- _Written request A_
Write out the text block from "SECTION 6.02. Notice" to "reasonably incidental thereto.", both included.

- _Text block_
SECTION 6.02. Notice of Default. The Administrative Agent
shall give notice to the Company of any Default under Section 6.01(c) promptly
upon being requested to do so by any Lender and shall thereupon notify all the
Lenders thereof.
ARTICLE VII
The Agents
In order to expedite the transactions contemplated by this
Agreement, Chase is hereby appointed to act as Administrative Agent, CMIL is
hereby appointed to act as London Agent, and Chase Australia is hereby appointed
to act as Australian Agent, on behalf of the Lenders. Each of the Lenders and
each assignee of any such Lender hereby irrevocably authorizes the Agents to
take such actions on behalf of such Lender or assignee and to exercise such
powers as are delegated to the Agents by the terms of the Loan Documents,
together with such actions and powers as are reasonably incidental thereto.
With respect to the Loans made by it hereunder, each Agent in
its individual capacity and not as Agent shall have the same rights and powers
as any other Lender and may exercise the same as though it were not an Agent,
and the Agents and their Affiliates in their respective individual capacities
may accept deposits from, lend money to and generally engage in any kind of
business with the Company or any Subsidiary or other Affiliate thereof as if it
were not an Agent.

- _Data_
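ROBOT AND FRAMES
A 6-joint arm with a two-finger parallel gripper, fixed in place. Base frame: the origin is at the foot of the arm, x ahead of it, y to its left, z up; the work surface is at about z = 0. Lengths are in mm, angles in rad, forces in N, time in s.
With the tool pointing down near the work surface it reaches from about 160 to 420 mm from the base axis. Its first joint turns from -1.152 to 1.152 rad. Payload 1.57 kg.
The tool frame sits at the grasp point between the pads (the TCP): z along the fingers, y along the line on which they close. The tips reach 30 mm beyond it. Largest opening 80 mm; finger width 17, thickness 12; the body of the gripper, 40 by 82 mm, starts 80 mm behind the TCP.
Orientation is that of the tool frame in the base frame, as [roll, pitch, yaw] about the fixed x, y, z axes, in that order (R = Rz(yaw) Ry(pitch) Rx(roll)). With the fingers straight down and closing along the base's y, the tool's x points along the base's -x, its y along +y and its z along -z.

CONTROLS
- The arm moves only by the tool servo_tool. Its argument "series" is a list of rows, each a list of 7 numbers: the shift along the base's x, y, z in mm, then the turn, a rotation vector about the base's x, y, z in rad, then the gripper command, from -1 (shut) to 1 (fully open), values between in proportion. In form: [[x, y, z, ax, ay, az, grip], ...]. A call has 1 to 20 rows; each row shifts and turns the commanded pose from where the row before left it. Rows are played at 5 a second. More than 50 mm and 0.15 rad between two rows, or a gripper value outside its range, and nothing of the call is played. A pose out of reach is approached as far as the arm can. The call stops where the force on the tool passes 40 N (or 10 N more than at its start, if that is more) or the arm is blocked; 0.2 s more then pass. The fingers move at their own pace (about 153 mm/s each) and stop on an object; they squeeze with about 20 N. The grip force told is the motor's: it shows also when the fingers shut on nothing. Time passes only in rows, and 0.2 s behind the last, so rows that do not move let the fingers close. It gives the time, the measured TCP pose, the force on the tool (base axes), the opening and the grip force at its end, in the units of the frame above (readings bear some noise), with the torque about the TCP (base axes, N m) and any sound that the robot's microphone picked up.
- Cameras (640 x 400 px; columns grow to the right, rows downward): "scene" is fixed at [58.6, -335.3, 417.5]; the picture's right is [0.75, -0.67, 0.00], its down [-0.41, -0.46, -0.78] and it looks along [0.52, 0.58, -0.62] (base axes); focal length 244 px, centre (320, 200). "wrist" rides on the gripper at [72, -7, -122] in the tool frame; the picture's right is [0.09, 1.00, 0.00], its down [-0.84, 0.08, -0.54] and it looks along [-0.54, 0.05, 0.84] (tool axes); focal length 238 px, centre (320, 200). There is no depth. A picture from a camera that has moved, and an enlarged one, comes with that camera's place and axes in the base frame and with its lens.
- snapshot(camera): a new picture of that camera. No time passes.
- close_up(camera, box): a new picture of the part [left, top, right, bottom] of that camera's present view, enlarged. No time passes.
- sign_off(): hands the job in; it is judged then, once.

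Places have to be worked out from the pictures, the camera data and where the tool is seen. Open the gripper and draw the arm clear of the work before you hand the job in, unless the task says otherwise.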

- _Written request B_
Your task is to transcribe only the lines from the line containing "Orientation is that" through the line containing "- The arm moves", word for word. Give them as a JSON list of strings, one for each line, with blank lines left out.

- _Response A_
SECTION 6.02. Notice of Default. The Administrative Agent
shall give notice to the Company of any Default under Section 6.01(c) promptly
upon being requested to do so by any Lender and shall thereupon notify all the
Lenders thereof.
ARTICLE VII
The Agents
In order to expedite the transactions contemplated by this
Agreement, Chase is hereby appointed to act as Administrative Agent, CMIL is
hereby appointed to act as London Agent, and Chase Australia is hereby appointed
to act as Australian Agent, on behalf of the Lenders. Each of the Lenders and
each assignee of any such Lender hereby irrevocably authorizes the Agents to
take such actions on behalf of such Lender or assignee and to exercise such
powers as are delegated to the Agents by the terms of the Loan Documents,
together with such actions and powers as are reasonably incidental thereto.

- _Response B_
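[
  "Orientation is that of the tool frame in the base frame, as [roll, pitch, yaw] about the fixed x, y, z axes, in that order (R = Rz(yaw) Ry(pitch) Rx(roll)). With the fingers straight down and closing along the base's y, the tool's x points along the base's -x, its y along +y and its z along -z.",
  "CONTROLS",
  "- The arm moves only by the tool servo_tool. Its argument \"series\" is a list of rows, each a list of 7 numbers: the shift along the base's x, y, z in mm, then the turn, a rotation vector about the base's x, y, z in rad, then the gripper command, from -1 (shut) to 1 (fully open), values between in proportion. In form: [[x, y, z, ax, ay, az, grip], ...]. A call has 1 to 20 rows; each row shifts and turns the commanded pose from where the row before left it. Rows are played at 5 a second. More than 50 mm and 0.15 rad between two rows, or a gripper value outside its range, and nothing of the call is played. A pose out of reach is approached as far as the arm can. The call stops where the force on the tool passes 40 N (or 10 N more than at its start, if that is more) or the arm is blocked; 0.2 s more then pass. The fingers move at their own pace (about 153 mm/s each) and stop on an object; they squeeze with about 20 N. The grip force told is the motor's: it shows also when the fingers shut on nothing. Time passes only in rows, and 0.2 s behind the last, so rows that do not move let the fingers close. It gives the time, the measured TCP pose, the force on the tool (base axes), the opening and the grip force at its end, in the units of the frame above (readings bear some noise), with the torque about the TCP (base axes, N m) and any sound that the robot's microphone picked up."
]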